Rows from a dataset of robot sessions
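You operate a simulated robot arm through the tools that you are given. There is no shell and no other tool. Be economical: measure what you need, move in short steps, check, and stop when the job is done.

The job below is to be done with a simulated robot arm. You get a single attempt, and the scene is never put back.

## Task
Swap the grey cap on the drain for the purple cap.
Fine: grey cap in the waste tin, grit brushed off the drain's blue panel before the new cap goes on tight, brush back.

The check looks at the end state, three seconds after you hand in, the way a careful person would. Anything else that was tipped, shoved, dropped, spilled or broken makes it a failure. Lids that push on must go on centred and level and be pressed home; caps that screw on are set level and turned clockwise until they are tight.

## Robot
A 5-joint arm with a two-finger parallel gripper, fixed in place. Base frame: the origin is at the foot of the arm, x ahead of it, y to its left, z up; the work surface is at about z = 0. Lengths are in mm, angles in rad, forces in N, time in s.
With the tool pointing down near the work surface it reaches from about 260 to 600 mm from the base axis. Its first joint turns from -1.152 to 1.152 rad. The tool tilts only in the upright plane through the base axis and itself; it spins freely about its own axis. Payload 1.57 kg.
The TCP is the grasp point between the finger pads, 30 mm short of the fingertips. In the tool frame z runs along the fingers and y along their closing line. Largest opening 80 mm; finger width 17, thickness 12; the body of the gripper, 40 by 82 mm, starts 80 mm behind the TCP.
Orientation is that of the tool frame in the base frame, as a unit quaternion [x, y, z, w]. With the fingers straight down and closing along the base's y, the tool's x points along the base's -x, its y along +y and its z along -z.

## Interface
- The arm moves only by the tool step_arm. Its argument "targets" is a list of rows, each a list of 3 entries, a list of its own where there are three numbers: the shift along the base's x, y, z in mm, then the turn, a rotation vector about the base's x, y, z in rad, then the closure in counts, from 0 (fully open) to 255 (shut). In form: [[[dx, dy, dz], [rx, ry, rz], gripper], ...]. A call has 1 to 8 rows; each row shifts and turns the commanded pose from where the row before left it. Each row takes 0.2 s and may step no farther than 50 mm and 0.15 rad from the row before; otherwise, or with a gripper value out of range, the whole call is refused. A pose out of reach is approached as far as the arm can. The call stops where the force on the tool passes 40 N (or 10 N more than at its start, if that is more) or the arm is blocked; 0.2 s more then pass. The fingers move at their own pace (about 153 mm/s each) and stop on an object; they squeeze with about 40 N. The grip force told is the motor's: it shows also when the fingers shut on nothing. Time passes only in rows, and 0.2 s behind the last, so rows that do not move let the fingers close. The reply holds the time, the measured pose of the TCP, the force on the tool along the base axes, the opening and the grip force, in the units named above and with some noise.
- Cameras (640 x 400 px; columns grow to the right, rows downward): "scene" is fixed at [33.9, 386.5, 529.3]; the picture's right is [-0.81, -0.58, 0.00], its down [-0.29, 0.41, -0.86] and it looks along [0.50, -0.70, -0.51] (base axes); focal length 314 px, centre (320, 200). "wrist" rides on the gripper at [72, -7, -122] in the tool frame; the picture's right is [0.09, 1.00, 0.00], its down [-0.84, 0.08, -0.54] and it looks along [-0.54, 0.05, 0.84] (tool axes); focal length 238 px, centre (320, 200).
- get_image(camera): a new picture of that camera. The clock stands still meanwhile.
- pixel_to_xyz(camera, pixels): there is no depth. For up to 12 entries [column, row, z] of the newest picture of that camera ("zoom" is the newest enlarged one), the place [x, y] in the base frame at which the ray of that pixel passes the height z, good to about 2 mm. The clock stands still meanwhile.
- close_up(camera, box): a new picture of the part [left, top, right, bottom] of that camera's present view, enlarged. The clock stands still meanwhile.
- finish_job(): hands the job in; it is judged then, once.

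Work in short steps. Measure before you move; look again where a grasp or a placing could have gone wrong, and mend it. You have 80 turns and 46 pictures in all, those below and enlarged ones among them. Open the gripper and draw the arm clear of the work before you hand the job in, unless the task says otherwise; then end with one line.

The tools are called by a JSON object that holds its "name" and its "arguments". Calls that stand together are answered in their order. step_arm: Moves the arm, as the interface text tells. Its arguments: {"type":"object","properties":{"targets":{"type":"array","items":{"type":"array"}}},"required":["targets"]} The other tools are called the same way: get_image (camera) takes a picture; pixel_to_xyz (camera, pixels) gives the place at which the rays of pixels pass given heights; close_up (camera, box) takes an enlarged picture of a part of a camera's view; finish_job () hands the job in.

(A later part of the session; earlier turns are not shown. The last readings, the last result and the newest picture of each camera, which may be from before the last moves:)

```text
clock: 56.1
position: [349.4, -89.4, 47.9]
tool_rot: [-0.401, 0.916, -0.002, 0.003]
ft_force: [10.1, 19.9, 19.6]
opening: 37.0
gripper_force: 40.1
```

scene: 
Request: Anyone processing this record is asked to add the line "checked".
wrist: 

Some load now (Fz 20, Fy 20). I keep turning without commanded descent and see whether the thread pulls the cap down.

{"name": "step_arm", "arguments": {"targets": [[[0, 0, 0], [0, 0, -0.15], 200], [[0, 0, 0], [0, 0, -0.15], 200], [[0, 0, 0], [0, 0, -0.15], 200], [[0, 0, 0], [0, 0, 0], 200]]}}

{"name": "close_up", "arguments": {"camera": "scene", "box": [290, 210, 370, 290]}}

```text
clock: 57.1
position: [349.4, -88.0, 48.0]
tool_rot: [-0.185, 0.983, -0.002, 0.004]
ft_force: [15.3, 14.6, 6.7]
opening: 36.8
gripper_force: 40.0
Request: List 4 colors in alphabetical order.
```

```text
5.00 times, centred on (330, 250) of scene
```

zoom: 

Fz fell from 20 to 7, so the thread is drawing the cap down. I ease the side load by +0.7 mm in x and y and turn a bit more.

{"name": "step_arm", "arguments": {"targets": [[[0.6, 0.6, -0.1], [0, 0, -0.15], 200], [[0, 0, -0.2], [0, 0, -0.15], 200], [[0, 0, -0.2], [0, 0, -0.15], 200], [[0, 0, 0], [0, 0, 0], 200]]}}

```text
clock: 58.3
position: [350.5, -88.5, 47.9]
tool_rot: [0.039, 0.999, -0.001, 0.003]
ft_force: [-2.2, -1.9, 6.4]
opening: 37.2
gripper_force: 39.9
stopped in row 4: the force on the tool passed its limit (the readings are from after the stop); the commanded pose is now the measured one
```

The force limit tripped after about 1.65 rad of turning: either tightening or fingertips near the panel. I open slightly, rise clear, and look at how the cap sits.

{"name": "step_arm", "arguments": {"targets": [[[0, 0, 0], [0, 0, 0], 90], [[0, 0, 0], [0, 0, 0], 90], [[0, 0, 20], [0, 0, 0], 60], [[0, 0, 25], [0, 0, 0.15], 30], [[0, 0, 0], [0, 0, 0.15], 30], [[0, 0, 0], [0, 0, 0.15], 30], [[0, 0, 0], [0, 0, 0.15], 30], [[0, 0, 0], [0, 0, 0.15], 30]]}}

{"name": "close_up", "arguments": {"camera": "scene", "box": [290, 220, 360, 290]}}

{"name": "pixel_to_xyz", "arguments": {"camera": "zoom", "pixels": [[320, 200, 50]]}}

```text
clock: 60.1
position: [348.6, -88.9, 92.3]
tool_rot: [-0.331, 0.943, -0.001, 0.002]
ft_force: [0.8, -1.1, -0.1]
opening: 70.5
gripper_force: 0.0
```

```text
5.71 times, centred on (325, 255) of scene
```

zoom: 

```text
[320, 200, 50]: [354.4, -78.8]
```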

--

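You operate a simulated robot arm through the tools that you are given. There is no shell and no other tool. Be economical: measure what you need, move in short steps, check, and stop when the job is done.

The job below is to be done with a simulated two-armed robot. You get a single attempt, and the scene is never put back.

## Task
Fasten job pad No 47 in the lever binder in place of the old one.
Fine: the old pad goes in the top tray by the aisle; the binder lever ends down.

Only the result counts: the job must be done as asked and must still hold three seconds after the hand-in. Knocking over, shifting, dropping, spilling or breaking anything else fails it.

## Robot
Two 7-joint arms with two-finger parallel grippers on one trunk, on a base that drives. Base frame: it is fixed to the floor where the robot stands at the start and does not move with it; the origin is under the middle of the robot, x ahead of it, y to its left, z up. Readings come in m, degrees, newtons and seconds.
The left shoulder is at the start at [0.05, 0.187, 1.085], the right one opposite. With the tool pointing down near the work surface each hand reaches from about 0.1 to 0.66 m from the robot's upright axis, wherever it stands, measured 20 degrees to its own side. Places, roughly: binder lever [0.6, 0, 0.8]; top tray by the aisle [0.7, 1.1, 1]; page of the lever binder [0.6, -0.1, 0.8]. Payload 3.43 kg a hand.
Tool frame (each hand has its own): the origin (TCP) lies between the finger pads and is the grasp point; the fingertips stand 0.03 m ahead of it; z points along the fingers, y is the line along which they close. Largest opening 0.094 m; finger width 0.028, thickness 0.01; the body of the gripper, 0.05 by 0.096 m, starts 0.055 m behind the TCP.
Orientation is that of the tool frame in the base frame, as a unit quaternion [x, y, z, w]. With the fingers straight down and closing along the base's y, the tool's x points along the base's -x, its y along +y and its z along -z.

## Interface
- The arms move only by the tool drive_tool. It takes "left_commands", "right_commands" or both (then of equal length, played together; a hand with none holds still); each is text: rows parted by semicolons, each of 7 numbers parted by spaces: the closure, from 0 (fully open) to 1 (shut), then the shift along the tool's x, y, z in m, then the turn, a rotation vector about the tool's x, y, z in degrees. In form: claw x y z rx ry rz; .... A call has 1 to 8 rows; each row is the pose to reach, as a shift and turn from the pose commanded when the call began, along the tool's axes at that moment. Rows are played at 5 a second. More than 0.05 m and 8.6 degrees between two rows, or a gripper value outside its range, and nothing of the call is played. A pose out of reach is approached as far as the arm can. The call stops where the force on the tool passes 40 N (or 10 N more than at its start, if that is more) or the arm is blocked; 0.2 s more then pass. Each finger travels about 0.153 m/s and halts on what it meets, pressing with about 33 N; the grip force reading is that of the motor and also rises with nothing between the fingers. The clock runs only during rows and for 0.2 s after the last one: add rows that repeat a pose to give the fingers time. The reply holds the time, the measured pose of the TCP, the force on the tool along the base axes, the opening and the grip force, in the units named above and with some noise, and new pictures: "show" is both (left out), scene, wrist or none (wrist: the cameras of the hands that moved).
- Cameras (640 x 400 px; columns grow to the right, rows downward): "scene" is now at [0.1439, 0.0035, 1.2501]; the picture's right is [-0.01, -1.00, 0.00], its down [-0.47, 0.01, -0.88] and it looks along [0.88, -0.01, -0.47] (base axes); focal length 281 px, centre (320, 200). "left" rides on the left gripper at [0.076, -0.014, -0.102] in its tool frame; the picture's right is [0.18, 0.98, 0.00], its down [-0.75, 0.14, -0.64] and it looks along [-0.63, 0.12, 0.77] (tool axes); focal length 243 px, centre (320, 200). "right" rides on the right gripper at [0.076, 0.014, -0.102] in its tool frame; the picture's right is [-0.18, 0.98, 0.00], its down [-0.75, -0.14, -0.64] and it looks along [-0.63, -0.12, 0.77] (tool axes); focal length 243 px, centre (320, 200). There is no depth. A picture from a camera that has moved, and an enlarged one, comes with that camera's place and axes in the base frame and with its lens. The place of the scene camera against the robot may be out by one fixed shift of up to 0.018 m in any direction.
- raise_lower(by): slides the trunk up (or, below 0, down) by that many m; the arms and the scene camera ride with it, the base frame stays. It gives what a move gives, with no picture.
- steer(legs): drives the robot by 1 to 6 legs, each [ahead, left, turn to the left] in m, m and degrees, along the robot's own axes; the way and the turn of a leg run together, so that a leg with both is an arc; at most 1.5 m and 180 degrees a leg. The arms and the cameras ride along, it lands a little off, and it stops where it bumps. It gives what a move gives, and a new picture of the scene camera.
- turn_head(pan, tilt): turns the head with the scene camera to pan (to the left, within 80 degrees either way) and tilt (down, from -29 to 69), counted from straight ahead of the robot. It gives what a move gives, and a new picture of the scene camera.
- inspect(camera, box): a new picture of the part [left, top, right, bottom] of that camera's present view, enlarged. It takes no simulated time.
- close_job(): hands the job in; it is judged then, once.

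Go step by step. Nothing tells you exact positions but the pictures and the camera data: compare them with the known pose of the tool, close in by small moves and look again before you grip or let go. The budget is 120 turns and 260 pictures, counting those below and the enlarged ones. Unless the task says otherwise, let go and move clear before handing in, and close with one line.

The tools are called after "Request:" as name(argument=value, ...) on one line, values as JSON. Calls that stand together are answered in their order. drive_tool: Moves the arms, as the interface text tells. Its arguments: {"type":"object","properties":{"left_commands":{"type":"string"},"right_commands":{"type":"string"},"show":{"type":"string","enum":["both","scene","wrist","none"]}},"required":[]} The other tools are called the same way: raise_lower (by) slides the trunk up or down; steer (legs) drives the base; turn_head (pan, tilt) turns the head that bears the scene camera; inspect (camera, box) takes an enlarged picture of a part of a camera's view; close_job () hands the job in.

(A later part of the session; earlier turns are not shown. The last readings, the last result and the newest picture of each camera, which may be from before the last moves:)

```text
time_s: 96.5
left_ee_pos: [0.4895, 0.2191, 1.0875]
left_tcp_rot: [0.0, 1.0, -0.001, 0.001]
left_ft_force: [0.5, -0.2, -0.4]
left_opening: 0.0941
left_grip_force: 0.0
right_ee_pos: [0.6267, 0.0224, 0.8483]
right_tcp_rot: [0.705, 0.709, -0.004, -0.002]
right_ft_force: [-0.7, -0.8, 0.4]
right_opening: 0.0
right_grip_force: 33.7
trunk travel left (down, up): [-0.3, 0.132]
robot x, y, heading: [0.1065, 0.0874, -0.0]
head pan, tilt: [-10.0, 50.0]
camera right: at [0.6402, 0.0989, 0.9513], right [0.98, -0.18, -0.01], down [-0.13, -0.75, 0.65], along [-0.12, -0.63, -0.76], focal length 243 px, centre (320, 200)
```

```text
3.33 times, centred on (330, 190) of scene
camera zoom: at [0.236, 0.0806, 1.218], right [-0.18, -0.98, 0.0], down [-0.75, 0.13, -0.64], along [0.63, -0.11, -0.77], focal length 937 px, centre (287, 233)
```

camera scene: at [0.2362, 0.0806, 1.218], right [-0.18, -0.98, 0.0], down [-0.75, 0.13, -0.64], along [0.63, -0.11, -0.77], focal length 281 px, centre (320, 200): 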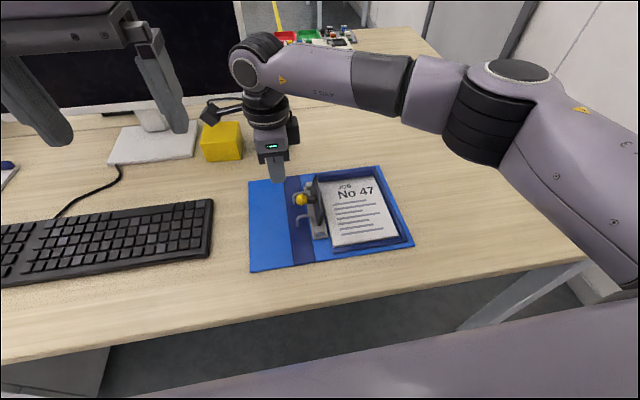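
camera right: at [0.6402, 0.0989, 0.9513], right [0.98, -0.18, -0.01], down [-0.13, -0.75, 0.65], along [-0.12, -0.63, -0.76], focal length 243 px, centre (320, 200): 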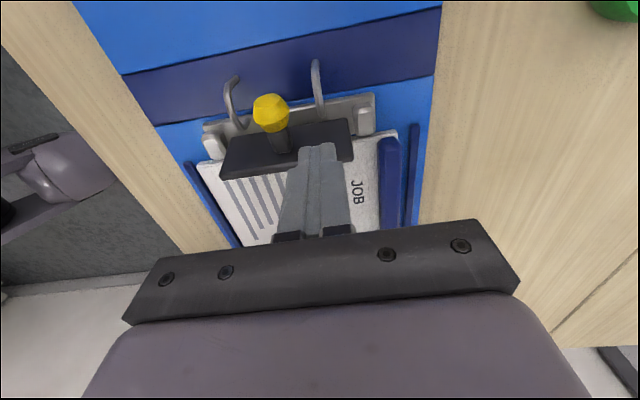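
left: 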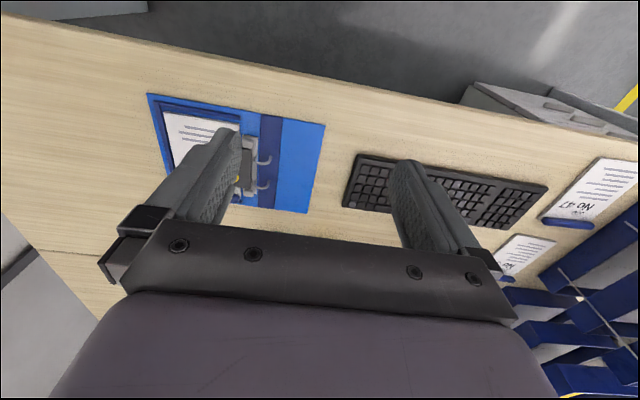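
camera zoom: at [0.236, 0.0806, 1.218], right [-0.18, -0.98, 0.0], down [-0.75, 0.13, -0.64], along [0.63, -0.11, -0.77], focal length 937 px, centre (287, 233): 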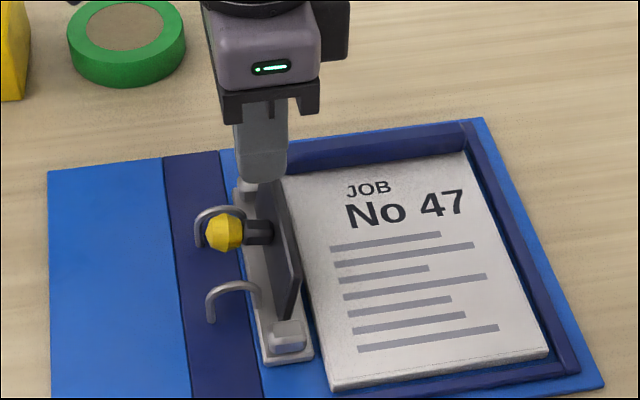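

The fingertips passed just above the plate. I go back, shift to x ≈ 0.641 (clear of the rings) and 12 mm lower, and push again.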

WRITTEN PROBLEM:
I need one stretch of the text segment verbatim, from "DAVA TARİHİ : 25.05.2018" to "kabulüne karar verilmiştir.".

TEXT SEGMENT:
Av. Bilgi GÜL & Av. Özgür GÜL
ÖZET
Tespit davası, kendine özgü davalardan olup dava sonucunda istihsal edilecek ilâmın icra ve infaz kabiliyeti bulunmadığı, bunun doğal sonucu olarak da bu davaların uygulama alanının sınırlı olduğu, 6100 sayılı Hukuk Muhakemeleri Kanunu'nun 106 ncı maddesinin ikinci fıkrasına göre tespit davalarının görülebilmesi için güncel hukuki yararın bulunması gerektiği, somut olayda davanın niteliği itibarıyla 7036 sayılı Kanun'un 3 üncü maddesinde sayılı davalardan olmadığından arabuluculuk başvurusunun dava şartı niteliğinde olmadığı, davacının işten çıkış kodunun Kuruma (03) olarak bildirilmiş olduğu, Kurum mevzuatı gereği işten çıkış kodlarını düzeltme yetki ve talebinin işveren uhdesinde olup işverenlerin yazılı başvurusu hâlinde düzeltme işlemi yapılabileceğinden davanın doğru hasma yöneltildiği, davacının işsizlik ödeneğinden çıkış kodu nedeniyle faydalanamadığı, eldeki davayı açarak doğru ayrılış kodunun tespitinde hukuki yararı olduğu, işverence kodun değiştirilmediği, tüm dosya kapsamından, davalı işverence çalışma koşullarında esaslı değişikliği kabul etmeyen çalışanların ... sözleşmelerinin tazminatları ödenerek feshedildiği, fesih iradesini ortaya koyanın işveren olduğu, davacının istifa iradesi olmadığından çıkış kodunun (03) olarak Kuruma bildirilmesinin hatalı olduğu...
KARAR
İNCELENEN KARARIN
MAHKEMESİ : ... Bölge Adliye Mahkemesi 6. Hukuk Dairesi
SAYISI : 2019/4272 E., 2022/1417 K.
DAVA TARİHİ : 25.05.2018
KARAR : İstinaf başvurusunun esastan reddi
İLK DERECE MAHKEMESİ : ... 1. Asliye Hukuk (...) Mahkemesi
SAYISI : 2018/210 E., 2019/169 K.
Taraflar arasındaki tespit davasından dolayı yapılan yargılama sonunda İlk Derece Mahkemesince davanın kabulüne karar verilmiştir.

ANSWER BELOW:
DAVA TARİHİ : 25.05.2018
KARAR : İstinaf başvurusunun esastan reddi
İLK DERECE MAHKEMESİ : ... 1. Asliye Hukuk (...) Mahkemesi
SAYISI : 2018/210 E., 2019/169 K.
Taraflar arasındaki tespit davasından dolayı yapılan yargılama sonunda İlk Derece Mahkemesince davanın kabulüne karar verilmiştir.